The release went on to say that “(g)overnment shutdowns, stopgap budgets and spending caps are making it increasingly difficult to defend the greatest nation on earth. In order to plan, in order to keep our commitments to our troops and their families, and in order to maintain our readiness, we must have predictable, stable budgets. If Congress won’t do this on an annual basis, it should move to a two-year defense-budget cycle. Our ability to protect lives and property at home and defend our nation’s interests abroad in the years ahead may depend on it.”
On Monday, U.S. Rep. Roger Williams, R–Austin, said “(A)fter three days of a senseless government shutdown, the Democrats gained nothing but the disappointment of the American people. This reckless stunt was an act of political grandstanding from the left at the expense of our servicemen and women. Congress must provide budget predictability to our military leaders and to our federal agencies. I urge all of my colleagues to assess the damaging effects of funding the government through continuing resolution, and urge the passage of a long-term funding package. Americans deserve better than this, and I encourage Democrats in both the House and the Senate to remember this failed protest before repeating a similar mistake on Feb. 8.”
Fort Hood is part of Williams’ district.
Prior to the vote to reopen the government, U.S. Rep.

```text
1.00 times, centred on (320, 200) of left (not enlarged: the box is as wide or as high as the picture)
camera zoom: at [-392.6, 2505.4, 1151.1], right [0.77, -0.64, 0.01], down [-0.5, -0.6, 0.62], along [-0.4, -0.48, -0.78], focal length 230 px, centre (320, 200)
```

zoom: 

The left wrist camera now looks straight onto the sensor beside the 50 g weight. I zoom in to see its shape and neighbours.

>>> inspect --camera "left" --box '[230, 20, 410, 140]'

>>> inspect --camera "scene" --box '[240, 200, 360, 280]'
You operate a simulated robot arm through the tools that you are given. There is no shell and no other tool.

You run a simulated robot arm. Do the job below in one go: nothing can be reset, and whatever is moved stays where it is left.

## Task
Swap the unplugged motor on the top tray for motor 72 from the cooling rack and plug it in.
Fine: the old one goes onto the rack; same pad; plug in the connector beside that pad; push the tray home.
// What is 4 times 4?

John Carter, R-Round Rock — whose district also includes Fort Hood — sent a letter Monday to the House chief administrative officer to request his salary be withheld until an appropriations agreement takes effect to pay the troops.
“It is unacceptable that our troops will go unpaid, while Congress still draws their salary during the Schumer Shutdown,” Carter said. “Our soldiers at Fort Hood will continue working and fulfill their duty to keep our country safe, but because of Senate Democrats’ shutdown, they will not receive a paycheck for their hard work and sacrifice.”
The letter itself stated “I have been informed that despite a laps in appropriation and current government shut down, members of Congress will continue receiving their salary while our military will go unpaid. As a Representative of Fort Hood, Texas, I find this absolutely unacceptable.”
Under a government shutdown, the Department of Defense has no authority to pay death benefits to the families of service members, chief Pentagon spokesperson Dana White told CNN over the weekend.
As well as the payment — a life insurance benefit of $100,000 — the benefits include funeral and burial reimbursements and a gratuity for travel to funeral or memorial services.